China’s timber industry saw an increase in orders and production last month, according to the October 2023 edition of the Global Timber Index (GTI) Report. Their GTI increased by 17.9% in October to 55.2%.
The Chinese government has rolled out a series of policies since early this year to support the development of the real-estate and household-furnishing industries, including the ‘Notice on Several Measures to Promote Household Furnishing Consumption’ and the ‘Circular on Optimizing Criteria for the Recognition of Housing Units in Personal Housing Mortgage’.
These policies appear to be having an impact in driving growth in the Chinese timber market.
The GTI Report tracks the timber sector in seven pilot countries around the world. A GTI value above 50% indicates growth in the sector.
The GTI-Brazil sub-index of new export orders increased by 15.8% in October, with harvesting, production and orders all showing signs that declines are slowing.

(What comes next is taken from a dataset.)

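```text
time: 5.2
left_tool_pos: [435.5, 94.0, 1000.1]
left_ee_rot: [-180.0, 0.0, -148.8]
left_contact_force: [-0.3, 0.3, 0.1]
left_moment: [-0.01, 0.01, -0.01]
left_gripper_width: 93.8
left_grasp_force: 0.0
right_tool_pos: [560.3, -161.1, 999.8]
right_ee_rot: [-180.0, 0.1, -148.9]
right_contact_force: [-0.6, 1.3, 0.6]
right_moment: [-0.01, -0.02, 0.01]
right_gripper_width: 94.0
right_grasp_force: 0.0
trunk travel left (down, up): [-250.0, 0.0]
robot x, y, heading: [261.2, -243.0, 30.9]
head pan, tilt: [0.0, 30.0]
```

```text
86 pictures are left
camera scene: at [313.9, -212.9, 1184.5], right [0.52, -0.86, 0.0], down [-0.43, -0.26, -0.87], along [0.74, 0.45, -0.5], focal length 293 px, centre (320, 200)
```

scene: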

The GTI-Congo harvesting sub-index increased by 6.5%, indicating a slight improvement in wood supply. Indonesia’s new-orders sub-index increased by 14.8% in October, suggesting improvement in demand.
The news is not so positive for the other pilot countries. The GTI indexes for Gabon, Malaysia and Mexico were still below 50% in October, indicating contraction, with low sales of logs, plywood, wood products and some other products and declining market prices.
Enterprises in GTI pilot countries put forward new ideas and suggestions for promoting the development of the timber industry. For example, Mexican enterprises proposed that government agencies provide regular training on changes in regulations and also suggested strengthening trade links between industrialists and raw-material suppliers.
Brazilian enterprises recommended an analysis of internal storage of finished products as a means for minimising costs at port. Malaysian enterprises want to search for new markets of plantation-based sawn timber.